» YOUR TASK:
Exclude the pictures and reproduce the remaining data exactly as written.

## Start

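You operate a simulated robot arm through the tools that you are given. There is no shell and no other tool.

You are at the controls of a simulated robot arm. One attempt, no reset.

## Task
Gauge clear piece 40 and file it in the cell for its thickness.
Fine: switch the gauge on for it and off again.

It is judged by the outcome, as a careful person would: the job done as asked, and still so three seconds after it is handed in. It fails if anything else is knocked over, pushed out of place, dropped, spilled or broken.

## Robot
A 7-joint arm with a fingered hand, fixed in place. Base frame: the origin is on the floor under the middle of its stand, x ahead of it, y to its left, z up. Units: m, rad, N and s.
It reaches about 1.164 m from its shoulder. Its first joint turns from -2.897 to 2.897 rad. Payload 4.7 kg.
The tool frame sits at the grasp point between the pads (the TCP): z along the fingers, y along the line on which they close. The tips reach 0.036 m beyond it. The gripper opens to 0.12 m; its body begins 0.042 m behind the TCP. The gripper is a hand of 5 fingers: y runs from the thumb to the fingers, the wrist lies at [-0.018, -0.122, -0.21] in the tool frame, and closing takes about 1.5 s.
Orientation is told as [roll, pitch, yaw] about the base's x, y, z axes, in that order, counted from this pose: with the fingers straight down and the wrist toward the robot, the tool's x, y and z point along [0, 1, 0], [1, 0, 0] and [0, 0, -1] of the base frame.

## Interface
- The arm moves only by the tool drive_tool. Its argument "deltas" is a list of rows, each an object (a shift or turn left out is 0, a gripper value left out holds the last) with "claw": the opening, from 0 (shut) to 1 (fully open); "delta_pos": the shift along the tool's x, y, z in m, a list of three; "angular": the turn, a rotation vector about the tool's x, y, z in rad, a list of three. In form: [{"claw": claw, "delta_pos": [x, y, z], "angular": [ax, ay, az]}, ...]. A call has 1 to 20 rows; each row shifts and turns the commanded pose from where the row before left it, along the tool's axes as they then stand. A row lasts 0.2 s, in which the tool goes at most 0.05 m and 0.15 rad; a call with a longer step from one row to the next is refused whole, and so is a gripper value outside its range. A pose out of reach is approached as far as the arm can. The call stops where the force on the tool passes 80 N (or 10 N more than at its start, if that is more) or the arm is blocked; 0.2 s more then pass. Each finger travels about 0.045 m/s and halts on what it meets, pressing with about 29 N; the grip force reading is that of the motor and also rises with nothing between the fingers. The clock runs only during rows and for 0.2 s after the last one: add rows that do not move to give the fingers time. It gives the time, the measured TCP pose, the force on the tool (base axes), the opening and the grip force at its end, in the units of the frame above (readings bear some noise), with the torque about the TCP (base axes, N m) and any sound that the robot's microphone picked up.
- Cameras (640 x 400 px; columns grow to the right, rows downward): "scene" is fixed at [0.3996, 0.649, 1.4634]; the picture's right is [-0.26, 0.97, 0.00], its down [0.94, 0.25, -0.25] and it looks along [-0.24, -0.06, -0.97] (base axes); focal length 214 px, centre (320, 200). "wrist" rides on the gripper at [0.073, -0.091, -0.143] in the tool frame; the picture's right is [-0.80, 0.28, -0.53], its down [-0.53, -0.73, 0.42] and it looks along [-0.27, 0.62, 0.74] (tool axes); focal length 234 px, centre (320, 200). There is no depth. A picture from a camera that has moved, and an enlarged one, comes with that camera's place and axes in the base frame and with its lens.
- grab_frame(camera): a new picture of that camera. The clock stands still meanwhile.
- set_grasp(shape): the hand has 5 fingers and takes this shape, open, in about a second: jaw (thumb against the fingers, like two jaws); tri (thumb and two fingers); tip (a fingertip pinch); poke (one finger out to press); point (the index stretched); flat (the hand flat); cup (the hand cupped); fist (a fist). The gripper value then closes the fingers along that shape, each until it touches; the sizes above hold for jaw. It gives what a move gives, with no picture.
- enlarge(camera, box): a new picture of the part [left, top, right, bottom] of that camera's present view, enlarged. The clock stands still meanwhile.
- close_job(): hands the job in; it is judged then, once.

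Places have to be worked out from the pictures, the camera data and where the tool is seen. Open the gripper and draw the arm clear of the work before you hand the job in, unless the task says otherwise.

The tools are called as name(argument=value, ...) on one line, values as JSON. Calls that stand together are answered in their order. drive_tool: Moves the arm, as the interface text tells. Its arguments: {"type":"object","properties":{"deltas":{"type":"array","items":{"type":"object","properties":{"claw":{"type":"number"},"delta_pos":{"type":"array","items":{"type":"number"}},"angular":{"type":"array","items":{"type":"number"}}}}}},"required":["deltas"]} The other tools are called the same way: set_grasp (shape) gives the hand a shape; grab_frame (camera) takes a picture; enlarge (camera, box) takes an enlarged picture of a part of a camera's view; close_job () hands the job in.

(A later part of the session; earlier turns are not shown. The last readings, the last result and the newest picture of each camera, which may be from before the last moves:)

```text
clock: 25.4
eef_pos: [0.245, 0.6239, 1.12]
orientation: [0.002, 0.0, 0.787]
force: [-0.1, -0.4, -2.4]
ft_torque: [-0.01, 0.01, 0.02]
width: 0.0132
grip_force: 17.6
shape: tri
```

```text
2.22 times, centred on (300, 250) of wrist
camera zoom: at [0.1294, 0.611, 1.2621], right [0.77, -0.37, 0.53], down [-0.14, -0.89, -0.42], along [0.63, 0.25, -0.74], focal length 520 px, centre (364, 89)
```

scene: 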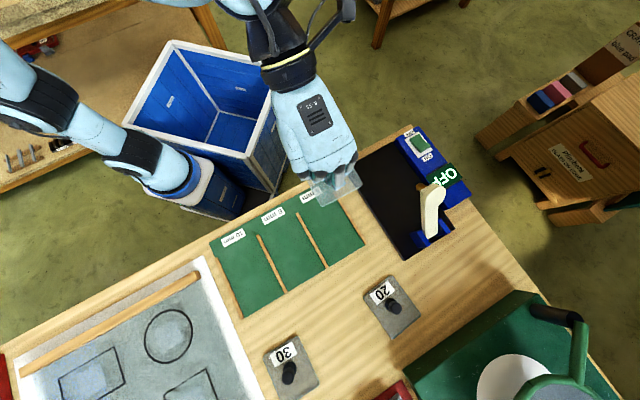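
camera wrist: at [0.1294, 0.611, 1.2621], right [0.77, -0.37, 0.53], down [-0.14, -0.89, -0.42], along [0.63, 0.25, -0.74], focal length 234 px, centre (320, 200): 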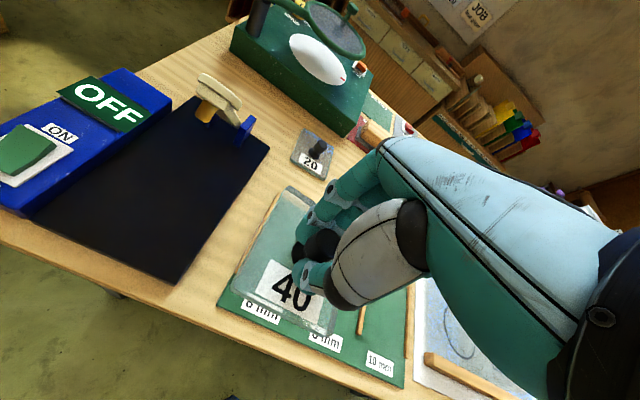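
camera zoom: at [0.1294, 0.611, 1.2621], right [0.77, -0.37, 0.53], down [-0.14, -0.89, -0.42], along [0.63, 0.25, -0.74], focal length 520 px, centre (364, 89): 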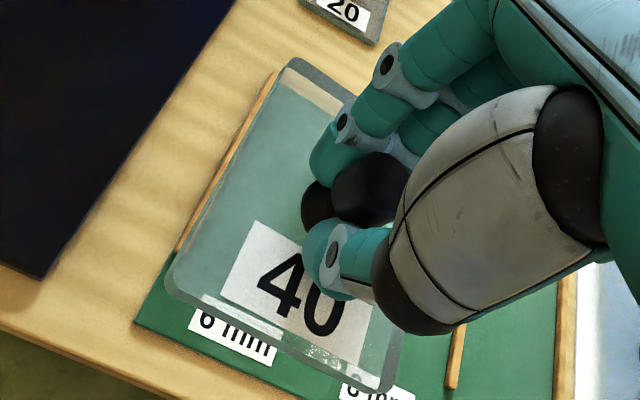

## End

» ANSWER TO THE TASK:
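You operate a simulated robot arm through the tools that you are given. There is no shell and no other tool.

You are at the controls of a simulated robot arm. One attempt, no reset.

## Task
Gauge clear piece 40 and file it in the cell for its thickness.
Fine: switch the gauge on for it and off again.

It is judged by the outcome, as a careful person would: the job done as asked, and still so three seconds after it is handed in. It fails if anything else is knocked over, pushed out of place, dropped, spilled or broken.

## Robot
A 7-joint arm with a fingered hand, fixed in place. Base frame: the origin is on the floor under the middle of its stand, x ahead of it, y to its left, z up. Units: m, rad, N and s.
It reaches about 1.164 m from its shoulder. Its first joint turns from -2.897 to 2.897 rad. Payload 4.7 kg.
The tool frame sits at the grasp point between the pads (the TCP): z along the fingers, y along the line on which they close. The tips reach 0.036 m beyond it. The gripper opens to 0.12 m; its body begins 0.042 m behind the TCP. The gripper is a hand of 5 fingers: y runs from the thumb to the fingers, the wrist lies at [-0.018, -0.122, -0.21] in the tool frame, and closing takes about 1.5 s.
Orientation is told as [roll, pitch, yaw] about the base's x, y, z axes, in that order, counted from this pose: with the fingers straight down and the wrist toward the robot, the tool's x, y and z point along [0, 1, 0], [1, 0, 0] and [0, 0, -1] of the base frame.

## Interface
- The arm moves only by the tool drive_tool. Its argument "deltas" is a list of rows, each an object (a shift or turn left out is 0, a gripper value left out holds the last) with "claw": the opening, from 0 (shut) to 1 (fully open); "delta_pos": the shift along the tool's x, y, z in m, a list of three; "angular": the turn, a rotation vector about the tool's x, y, z in rad, a list of three. In form: [{"claw": claw, "delta_pos": [x, y, z], "angular": [ax, ay, az]}, ...]. A call has 1 to 20 rows; each row shifts and turns the commanded pose from where the row before left it, along the tool's axes as they then stand. A row lasts 0.2 s, in which the tool goes at most 0.05 m and 0.15 rad; a call with a longer step from one row to the next is refused whole, and so is a gripper value outside its range. A pose out of reach is approached as far as the arm can. The call stops where the force on the tool passes 80 N (or 10 N more than at its start, if that is more) or the arm is blocked; 0.2 s more then pass. Each finger travels about 0.045 m/s and halts on what it meets, pressing with about 29 N; the grip force reading is that of the motor and also rises with nothing between the fingers. The clock runs only during rows and for 0.2 s after the last one: add rows that do not move to give the fingers time. It gives the time, the measured TCP pose, the force on the tool (base axes), the opening and the grip force at its end, in the units of the frame above (readings bear some noise), with the torque about the TCP (base axes, N m) and any sound that the robot's microphone picked up.
- Cameras (640 x 400 px; columns grow to the right, rows downward): "scene" is fixed at [0.3996, 0.649, 1.4634]; the picture's right is [-0.26, 0.97, 0.00], its down [0.94, 0.25, -0.25] and it looks along [-0.24, -0.06, -0.97] (base axes); focal length 214 px, centre (320, 200). "wrist" rides on the gripper at [0.073, -0.091, -0.143] in the tool frame; the picture's right is [-0.80, 0.28, -0.53], its down [-0.53, -0.73, 0.42] and it looks along [-0.27, 0.62, 0.74] (tool axes); focal length 234 px, centre (320, 200). There is no depth. A picture from a camera that has moved, and an enlarged one, comes with that camera's place and axes in the base frame and with its lens.
- grab_frame(camera): a new picture of that camera. The clock stands still meanwhile.
- set_grasp(shape): the hand has 5 fingers and takes this shape, open, in about a second: jaw (thumb against the fingers, like two jaws); tri (thumb and two fingers); tip (a fingertip pinch); poke (one finger out to press); point (the index stretched); flat (the hand flat); cup (the hand cupped); fist (a fist). The gripper value then closes the fingers along that shape, each until it touches; the sizes above hold for jaw. It gives what a move gives, with no picture.
- enlarge(camera, box): a new picture of the part [left, top, right, bottom] of that camera's present view, enlarged. The clock stands still meanwhile.
- close_job(): hands the job in; it is judged then, once.

Places have to be worked out from the pictures, the camera data and where the tool is seen. Open the gripper and draw the arm clear of the work before you hand the job in, unless the task says otherwise.

The tools are called as name(argument=value, ...) on one line, values as JSON. Calls that stand together are answered in their order. drive_tool: Moves the arm, as the interface text tells. Its arguments: {"type":"object","properties":{"deltas":{"type":"array","items":{"type":"object","properties":{"claw":{"type":"number"},"delta_pos":{"type":"array","items":{"type":"number"}},"angular":{"type":"array","items":{"type":"number"}}}}}},"required":["deltas"]} The other tools are called the same way: set_grasp (shape) gives the hand a shape; grab_frame (camera) takes a picture; enlarge (camera, box) takes an enlarged picture of a part of a camera's view; close_job () hands the job in.

(A later part of the session; earlier turns are not shown. The last readings, the last result and the newest picture of each camera, which may be from before the last moves:)

```text
clock: 25.4
eef_pos: [0.245, 0.6239, 1.12]
orientation: [0.002, 0.0, 0.787]
force: [-0.1, -0.4, -2.4]
ft_torque: [-0.01, 0.01, 0.02]
width: 0.0132
grip_force: 17.6
shape: tri
```

```text
2.22 times, centred on (300, 250) of wrist
camera zoom: at [0.1294, 0.611, 1.2621], right [0.77, -0.37, 0.53], down [-0.14, -0.89, -0.42], along [0.63, 0.25, -0.74], focal length 520 px, centre (364, 89)
```

scene: 
camera wrist: at [0.1294, 0.611, 1.2621], right [0.77, -0.37, 0.53], down [-0.14, -0.89, -0.42], along [0.63, 0.25, -0.74], focal length 234 px, centre (320, 200): 
camera zoom: at [0.1294, 0.611, 1.2621], right [0.77, -0.37, 0.53], down [-0.14, -0.89, -0.42], along [0.63, 0.25, -0.74], focal length 520 px, centre (364, 89): 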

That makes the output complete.